Provider[] providers = Security.getProviders("KeyPairGenerator.Ed25519");
The array of providers returned is null when the Java Virtual Machine does not have a security provider that matches
the filter expression. This approach enabled runtime adaption in the NiFi framework security configuration, defaulting
to EdDSA with Ed25519 when available, and falling back to PS512 with RSA when required.
For standard distributions of OpenJDK, the
SunEC Provider
implements Ed25519 and other Elliptic Curve Cryptography algorithms. The default java.security configuration includes
the SunEC provider in the third position.
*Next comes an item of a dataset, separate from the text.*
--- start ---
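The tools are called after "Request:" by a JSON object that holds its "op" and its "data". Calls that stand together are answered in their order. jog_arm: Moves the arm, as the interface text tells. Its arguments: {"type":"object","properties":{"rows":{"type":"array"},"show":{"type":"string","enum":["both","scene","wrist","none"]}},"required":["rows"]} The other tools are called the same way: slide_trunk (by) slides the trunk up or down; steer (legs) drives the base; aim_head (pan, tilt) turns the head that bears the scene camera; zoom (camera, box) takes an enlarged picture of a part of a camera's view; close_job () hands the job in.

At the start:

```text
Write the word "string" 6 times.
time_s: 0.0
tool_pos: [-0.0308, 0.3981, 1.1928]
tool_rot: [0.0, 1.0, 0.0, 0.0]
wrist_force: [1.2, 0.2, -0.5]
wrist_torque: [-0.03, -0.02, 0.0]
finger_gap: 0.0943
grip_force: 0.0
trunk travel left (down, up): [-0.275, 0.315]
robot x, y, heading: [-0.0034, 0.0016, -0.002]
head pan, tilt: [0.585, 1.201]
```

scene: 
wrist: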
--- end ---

As described in
Apache NiFi Pull Request 9603, the SunEC provider can be removed or replaced
in the java.security configuration to emulate the behavior of a cryptographic policy that blocks the use of Ed25519.
NiFi logs the signing algorithm selected at runtime at the information level.
Configured Key Pair Algorithm [Ed25519] for JSON Web Signatures
The log message appears in nifi-user.log when using the default Logback configuration.
Conclusion
Compliance with FIPS is perennial question for both engineers and executives. As a barrier of entry for deployment on most federal government system, FIPS compliance can make or break a particular solution. As a set of approved algorithms, FIPS also influences cryptographic choices for general system security. The status of Java support for Ed25519 in relation to FIPS 186-5 highlights the challenge of changing standards, requiring careful consideration of engineering solutions.